One of the key decisions taken in this war was to rely heavily on military contractors in Iraq, and they sometimes hired unqualified foreign nationals to do electrical work at U.S. military bases. Apparently you get what you pay for.
What we got in this part of the world was a local tragedy. Army Staff Sgt. Ryan Maseth, 24, of Shaler, a Green Beret, died of cardiac arrest on Jan. 2, 2008, after being electrocuted while taking a shower in his barracks in Baghdad.
Subsequently, his parents filed a wrongful death suit in Allegheny County, against Houston-based KBR Inc., alleging that KBR allowed U.S. troops to continue to use electrical systems that it knew to be dangerous. The soldier's mother, Cheryl Harris, also testified to Congress.

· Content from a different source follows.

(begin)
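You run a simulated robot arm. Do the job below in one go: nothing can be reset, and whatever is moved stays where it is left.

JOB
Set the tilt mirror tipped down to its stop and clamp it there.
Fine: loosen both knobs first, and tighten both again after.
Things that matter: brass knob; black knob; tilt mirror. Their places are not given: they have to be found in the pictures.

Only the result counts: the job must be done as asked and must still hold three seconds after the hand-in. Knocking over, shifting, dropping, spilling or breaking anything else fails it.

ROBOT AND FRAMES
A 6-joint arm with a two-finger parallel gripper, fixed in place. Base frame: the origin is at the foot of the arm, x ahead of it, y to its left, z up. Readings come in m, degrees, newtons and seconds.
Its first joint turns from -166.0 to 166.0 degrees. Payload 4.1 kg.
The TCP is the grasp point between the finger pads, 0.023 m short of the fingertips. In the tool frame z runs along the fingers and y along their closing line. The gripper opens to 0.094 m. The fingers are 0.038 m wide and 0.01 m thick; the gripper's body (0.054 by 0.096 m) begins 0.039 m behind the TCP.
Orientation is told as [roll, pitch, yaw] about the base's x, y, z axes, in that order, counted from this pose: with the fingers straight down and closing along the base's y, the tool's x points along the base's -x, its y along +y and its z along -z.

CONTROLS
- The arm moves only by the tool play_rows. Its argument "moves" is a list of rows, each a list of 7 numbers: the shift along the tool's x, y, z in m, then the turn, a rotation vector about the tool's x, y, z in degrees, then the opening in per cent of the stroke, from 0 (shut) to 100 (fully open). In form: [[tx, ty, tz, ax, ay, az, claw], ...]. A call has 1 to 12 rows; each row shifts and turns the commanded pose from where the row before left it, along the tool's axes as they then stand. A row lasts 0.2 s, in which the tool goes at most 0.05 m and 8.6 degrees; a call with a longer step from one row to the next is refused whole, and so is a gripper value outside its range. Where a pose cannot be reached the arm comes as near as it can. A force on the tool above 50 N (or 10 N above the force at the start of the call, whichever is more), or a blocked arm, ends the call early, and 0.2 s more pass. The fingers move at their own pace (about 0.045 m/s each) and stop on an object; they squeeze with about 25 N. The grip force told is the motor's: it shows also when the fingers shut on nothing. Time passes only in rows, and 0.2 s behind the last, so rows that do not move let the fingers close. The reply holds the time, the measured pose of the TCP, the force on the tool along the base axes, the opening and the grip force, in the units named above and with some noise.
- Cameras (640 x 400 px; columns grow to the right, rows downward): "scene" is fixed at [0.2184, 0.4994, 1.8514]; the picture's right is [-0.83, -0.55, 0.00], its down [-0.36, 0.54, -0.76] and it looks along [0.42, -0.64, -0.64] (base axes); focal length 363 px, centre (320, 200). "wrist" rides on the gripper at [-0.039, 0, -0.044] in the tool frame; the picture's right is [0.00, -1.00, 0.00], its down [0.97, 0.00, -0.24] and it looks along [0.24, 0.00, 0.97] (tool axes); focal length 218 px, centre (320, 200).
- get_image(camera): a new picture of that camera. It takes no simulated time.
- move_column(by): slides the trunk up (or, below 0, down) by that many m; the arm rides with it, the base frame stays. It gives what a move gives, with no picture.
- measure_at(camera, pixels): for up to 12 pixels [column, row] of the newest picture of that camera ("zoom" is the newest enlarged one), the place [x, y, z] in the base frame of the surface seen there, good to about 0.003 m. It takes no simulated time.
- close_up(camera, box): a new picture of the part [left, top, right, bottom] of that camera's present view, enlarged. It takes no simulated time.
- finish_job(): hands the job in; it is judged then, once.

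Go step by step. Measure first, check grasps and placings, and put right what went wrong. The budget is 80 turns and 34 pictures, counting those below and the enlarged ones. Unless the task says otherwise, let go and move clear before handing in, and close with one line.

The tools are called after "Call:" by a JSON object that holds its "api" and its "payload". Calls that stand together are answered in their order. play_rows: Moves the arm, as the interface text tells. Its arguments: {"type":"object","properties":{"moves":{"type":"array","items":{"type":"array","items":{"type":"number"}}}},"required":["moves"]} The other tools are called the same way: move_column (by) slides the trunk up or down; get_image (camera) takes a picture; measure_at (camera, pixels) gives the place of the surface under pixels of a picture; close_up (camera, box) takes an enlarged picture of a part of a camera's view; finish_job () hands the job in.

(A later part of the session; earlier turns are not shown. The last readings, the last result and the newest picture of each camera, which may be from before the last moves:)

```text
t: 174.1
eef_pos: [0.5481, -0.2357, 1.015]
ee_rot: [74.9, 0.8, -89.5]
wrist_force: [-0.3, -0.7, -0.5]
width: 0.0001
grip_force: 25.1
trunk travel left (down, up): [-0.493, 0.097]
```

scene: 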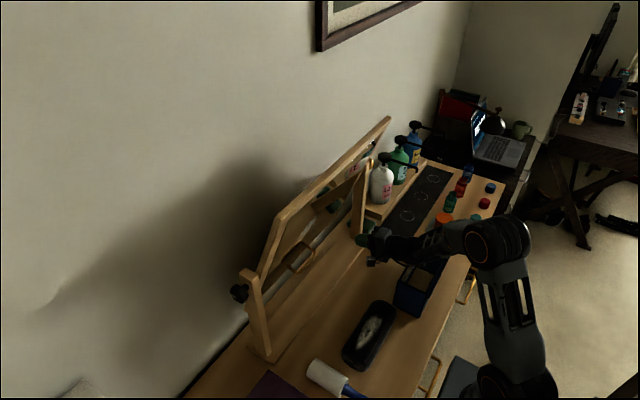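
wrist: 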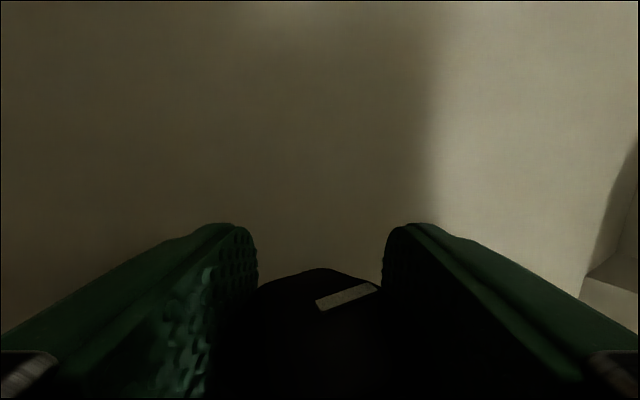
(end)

For his part, Pennsylvania Sen. Bob Casey has been zealous in keeping this issue alive by demanding explanations from the Defense Department. The combined pressure seems to have paid off: The Associated Press reported last week that an Army investigation now deems the soldier's death a "negligent homicide" instead of an accident.
According to Sen. Casey's office, 18 electrocutions occurred in Iraq between March 2003 and August 2008 -- 16 military and two civilian. While the majority of these could be put down to the mischance of war, for example a vehicle snagging low-hanging power lines, three occurred in showers and half a dozen more were due to equipment or grounding problems.
Sen. Casey is still pressing for answers -- and anyone who supports the troops should stand with him. He and Democratic Sen. Byron Dorgan of North Dakota, who has held hearings on contracting abuses, are demanding accountability for the death of Sgt. Maseth and others. It is overdue.
Praise the heroes and punish those who hurt them.